Imran Madden, head of the humanitarian department at Islamic Relief Worldwide, was at the meeting, held in Johannesburg. He said the feedback from grassroots organisations showed they felt excluded from the system, with decisions about the aid required often being made at a higher level, whether their regional or capital city, or internationally.
“It’s not fully participatory,” he said. “70 per cent of aid is delivered by local organisations, but only four per cent of funding is directly received by them.
“The big agencies send out money and it is filtered down to the local organisations on the ground, but they have little say in how it should be spent. Often an evaluation report is made, but they don’t get to see it. They also said they needed localised funds ready for a quick response.”

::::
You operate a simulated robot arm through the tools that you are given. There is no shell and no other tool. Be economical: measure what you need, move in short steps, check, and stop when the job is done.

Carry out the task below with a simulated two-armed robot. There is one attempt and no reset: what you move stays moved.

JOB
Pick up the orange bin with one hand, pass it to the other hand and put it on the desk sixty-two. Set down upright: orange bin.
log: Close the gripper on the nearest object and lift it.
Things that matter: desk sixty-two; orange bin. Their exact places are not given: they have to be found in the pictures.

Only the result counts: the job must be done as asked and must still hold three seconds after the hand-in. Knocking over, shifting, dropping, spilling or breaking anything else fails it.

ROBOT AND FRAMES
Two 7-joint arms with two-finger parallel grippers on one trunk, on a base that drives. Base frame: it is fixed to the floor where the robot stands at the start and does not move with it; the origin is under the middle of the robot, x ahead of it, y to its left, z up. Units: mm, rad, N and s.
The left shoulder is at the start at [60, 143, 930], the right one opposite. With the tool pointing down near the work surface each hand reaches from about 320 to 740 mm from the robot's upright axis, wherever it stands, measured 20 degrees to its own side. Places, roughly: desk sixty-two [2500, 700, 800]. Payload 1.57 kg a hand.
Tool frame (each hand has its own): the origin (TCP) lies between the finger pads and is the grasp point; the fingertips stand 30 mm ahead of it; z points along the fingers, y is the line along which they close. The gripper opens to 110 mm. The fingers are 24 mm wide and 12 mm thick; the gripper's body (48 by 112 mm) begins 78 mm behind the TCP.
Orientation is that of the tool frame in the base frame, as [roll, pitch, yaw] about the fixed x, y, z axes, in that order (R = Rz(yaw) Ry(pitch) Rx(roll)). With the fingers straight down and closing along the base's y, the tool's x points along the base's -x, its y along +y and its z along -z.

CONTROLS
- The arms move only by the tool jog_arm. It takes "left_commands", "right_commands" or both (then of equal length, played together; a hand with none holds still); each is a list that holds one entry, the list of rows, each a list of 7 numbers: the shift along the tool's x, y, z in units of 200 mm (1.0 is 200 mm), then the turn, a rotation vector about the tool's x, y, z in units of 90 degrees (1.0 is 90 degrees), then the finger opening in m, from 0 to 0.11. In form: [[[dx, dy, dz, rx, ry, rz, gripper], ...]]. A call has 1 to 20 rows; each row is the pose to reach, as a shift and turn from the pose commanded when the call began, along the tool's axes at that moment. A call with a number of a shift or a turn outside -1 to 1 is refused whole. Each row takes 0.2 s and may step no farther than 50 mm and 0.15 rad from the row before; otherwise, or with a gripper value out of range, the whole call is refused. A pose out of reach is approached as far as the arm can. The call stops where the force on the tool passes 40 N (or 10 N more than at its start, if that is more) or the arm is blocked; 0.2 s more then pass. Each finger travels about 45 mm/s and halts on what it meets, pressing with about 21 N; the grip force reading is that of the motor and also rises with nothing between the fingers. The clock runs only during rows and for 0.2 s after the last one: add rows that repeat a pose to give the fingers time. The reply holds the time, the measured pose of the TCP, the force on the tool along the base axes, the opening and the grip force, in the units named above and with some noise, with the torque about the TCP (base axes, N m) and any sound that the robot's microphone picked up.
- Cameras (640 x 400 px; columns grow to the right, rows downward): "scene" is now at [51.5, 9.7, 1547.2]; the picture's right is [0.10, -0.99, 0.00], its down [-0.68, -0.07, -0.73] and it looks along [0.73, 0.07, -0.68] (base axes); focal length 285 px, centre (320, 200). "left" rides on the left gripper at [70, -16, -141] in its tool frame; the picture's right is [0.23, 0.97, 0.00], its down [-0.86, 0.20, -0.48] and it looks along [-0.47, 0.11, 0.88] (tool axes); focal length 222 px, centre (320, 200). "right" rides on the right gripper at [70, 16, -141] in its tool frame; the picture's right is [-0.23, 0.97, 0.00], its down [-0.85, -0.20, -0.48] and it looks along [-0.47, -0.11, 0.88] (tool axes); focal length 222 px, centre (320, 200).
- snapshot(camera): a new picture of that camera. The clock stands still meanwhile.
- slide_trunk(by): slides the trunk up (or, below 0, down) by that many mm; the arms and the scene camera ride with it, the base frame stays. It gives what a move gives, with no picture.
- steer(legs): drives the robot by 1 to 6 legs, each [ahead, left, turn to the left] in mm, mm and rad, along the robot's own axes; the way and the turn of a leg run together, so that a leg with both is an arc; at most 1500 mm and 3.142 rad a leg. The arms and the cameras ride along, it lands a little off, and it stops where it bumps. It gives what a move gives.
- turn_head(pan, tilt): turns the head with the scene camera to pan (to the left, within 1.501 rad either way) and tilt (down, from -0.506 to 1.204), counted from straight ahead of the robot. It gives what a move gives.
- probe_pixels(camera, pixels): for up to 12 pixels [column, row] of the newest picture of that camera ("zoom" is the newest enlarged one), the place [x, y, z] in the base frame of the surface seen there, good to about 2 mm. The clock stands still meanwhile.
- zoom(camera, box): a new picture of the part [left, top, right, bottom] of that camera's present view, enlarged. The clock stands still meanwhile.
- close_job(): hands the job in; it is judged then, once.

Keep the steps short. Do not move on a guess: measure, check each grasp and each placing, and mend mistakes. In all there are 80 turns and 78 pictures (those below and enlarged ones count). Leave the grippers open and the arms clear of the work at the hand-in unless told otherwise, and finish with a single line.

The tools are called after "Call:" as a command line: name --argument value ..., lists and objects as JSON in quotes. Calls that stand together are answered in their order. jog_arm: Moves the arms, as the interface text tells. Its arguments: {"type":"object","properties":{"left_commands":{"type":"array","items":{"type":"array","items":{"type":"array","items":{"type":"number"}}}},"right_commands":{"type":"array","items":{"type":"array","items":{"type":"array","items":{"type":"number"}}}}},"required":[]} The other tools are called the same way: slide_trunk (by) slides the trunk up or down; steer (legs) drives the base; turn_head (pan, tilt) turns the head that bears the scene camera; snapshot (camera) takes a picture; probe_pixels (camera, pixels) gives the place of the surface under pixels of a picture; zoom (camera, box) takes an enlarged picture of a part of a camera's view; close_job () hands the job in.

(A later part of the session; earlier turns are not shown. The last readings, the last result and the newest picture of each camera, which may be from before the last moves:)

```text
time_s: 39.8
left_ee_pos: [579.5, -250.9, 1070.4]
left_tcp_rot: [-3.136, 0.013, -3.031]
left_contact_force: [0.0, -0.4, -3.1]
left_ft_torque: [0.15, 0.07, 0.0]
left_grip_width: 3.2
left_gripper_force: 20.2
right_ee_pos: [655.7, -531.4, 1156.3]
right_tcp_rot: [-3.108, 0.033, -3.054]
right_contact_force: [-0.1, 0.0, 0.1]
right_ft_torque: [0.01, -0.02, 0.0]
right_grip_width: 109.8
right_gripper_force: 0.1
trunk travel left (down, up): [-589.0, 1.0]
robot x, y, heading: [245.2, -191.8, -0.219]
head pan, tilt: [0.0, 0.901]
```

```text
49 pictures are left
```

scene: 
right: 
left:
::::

Views were collected on humanitarian effectiveness, reducing vulnerability and managing risk, transformation through innovation and serving the needs of people in conflict. They will form part of the Eastern and Southern Africa consultation, which will inform the World Humanitarian Summit in 2016.
The conference was jointly hosted by Islamic Relief South Africa and The United Nations’ Office for the Coordination of Humanitarian Affairs (OCHA)’s Regional Office for Southern Africa (Rosa).